A ce stade, un flashback sur sa carrière s’impose : à son arrivée, il y a trois ans, à la tête du Teatro Nacional Dona Maria II de Lisbonne, Tiago propose à la souffleuse Cristina Vidal, qui y travaille depuis quarante ans, d’inventer un spectacle autour d’elle, de son expérience, de sa mémoire d’un métier en voie de disparition. Mais la grande prêtresse se récrie, elle n’est qu’une voix, un personnage de l’ombre et s’y tiendra, proteste-t-elle vigoureusement. Toute la pièce tient dans les trésors de persuasion employés par le metteur en scène et directeur de l’institution pour qu’elle accepte de monter sur scène et d’incarner son propre rôle. Ce qu’elle acceptera finalement, non en tant que comédienne mais en tant que voix dont on ne perçoit dans la salle que le souffle.
La scène est comme un radeau, dernier vestige d’un théâtre en ruines. À travers les interstices du plancher disjoint s’échappent de-ci de-là des touffes de végétation. Un léger souffle de vent (de vie ?) soulève délicatement les voiles blancs qui cernent le plateau. Une femme d'allure austère apparaît telle un fantôme, lunettes sur le nez et texte à la main qui silencieusement inspecte la scène. Comme une maîtresse de cérémonie qui ferait une dernière inspection pour vérifier que tout peut commencer.
Souvenirs resurgis des limbes
Lorsque les cinq comédien(ne)s un à un paraissent, Cristina restera sur le plateau. Mais elle ne prendra pas la parole, elle sera comme leur ombre murmurant à leur oreille des paroles qui leur donnent vie, mettent en branle leurs gestes et leurs expressions. S’enchaînent alors une multitude de scènes, de rôles, qui s’emboitent les uns dans les autres et retracent toute l’histoire du théâtre. Avec des souvenirs resurgis des limbes, des trous de mémoire mémorables et des anecdotes savoureuses concernant tel ou tel, des amours secrètes, des drames qui affectent l’un ou l’autre. Comme la maladie qui terrasse une ancienne directrice du théâtre et dont est joué (et rejoué) le calvaire, depuis l’annonce par le médecin (tel le devin Tirésias des tragédies antiques) jusqu’au dénouement.

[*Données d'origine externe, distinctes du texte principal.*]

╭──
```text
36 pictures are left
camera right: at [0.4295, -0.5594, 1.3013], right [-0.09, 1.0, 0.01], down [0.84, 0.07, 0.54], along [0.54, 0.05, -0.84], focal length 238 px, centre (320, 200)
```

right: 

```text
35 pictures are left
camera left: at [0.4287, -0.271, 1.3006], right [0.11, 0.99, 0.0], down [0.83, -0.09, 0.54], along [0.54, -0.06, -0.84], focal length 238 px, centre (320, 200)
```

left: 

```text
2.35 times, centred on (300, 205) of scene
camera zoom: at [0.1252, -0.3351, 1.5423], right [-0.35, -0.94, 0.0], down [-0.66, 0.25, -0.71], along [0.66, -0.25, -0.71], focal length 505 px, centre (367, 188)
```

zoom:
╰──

Défilent les personnages d’Antigone, de Bérénice et quantité d’autres enfants de Shakespeare ou de Tchekhov. Avec un arrêt sur celui d’Harpagon (mal) joué par le comédien qui s’est tellement identifié au personnage de Verchinine des « Trois sœurs », que désormais tout le monde l’appelle sous ce nom dans le théâtre. Dans ce monde mouvant, fait d’illusions où l’on perd pied, Cristina figure comme un roc indestructible, à toute épreuve contre le temps. Un roc qui finira par parler comme un oracle pour dire les derniers mots de Bérénice, en forme de testament.